--- Start ---

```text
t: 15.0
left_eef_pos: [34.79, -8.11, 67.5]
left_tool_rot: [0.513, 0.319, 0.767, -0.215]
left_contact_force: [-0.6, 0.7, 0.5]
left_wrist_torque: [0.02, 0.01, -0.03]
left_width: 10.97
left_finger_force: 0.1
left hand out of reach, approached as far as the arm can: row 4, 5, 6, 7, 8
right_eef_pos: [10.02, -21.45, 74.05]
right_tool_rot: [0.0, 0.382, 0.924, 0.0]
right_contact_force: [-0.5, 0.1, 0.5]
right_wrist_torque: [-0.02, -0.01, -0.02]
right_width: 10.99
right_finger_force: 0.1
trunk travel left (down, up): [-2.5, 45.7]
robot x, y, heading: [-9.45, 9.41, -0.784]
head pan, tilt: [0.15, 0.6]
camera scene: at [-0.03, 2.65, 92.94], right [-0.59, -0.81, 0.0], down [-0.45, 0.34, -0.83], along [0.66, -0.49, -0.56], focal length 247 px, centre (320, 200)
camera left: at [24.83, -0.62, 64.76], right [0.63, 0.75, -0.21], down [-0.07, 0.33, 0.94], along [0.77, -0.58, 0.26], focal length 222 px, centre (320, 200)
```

--- End ---

Repeat the data verbatim.

* Solution to this exercise:
```text
t: 15.0
left_eef_pos: [34.79, -8.11, 67.5]
left_tool_rot: [0.513, 0.319, 0.767, -0.215]
left_contact_force: [-0.6, 0.7, 0.5]
left_wrist_torque: [0.02, 0.01, -0.03]
left_width: 10.97
left_finger_force: 0.1
left hand out of reach, approached as far as the arm can: row 4, 5, 6, 7, 8
right_eef_pos: [10.02, -21.45, 74.05]
right_tool_rot: [0.0, 0.382, 0.924, 0.0]
right_contact_force: [-0.5, 0.1, 0.5]
right_wrist_torque: [-0.02, -0.01, -0.02]
right_width: 10.99
right_finger_force: 0.1
trunk travel left (down, up): [-2.5, 45.7]
robot x, y, heading: [-9.45, 9.41, -0.784]
head pan, tilt: [0.15, 0.6]
camera scene: at [-0.03, 2.65, 92.94], right [-0.59, -0.81, 0.0], down [-0.45, 0.34, -0.83], along [0.66, -0.49, -0.56], focal length 247 px, centre (320, 200)
camera left: at [24.83, -0.62, 64.76], right [0.63, 0.75, -0.21], down [-0.07, 0.33, 0.94], along [0.77, -0.58, 0.26], focal length 222 px, centre (320, 200)
```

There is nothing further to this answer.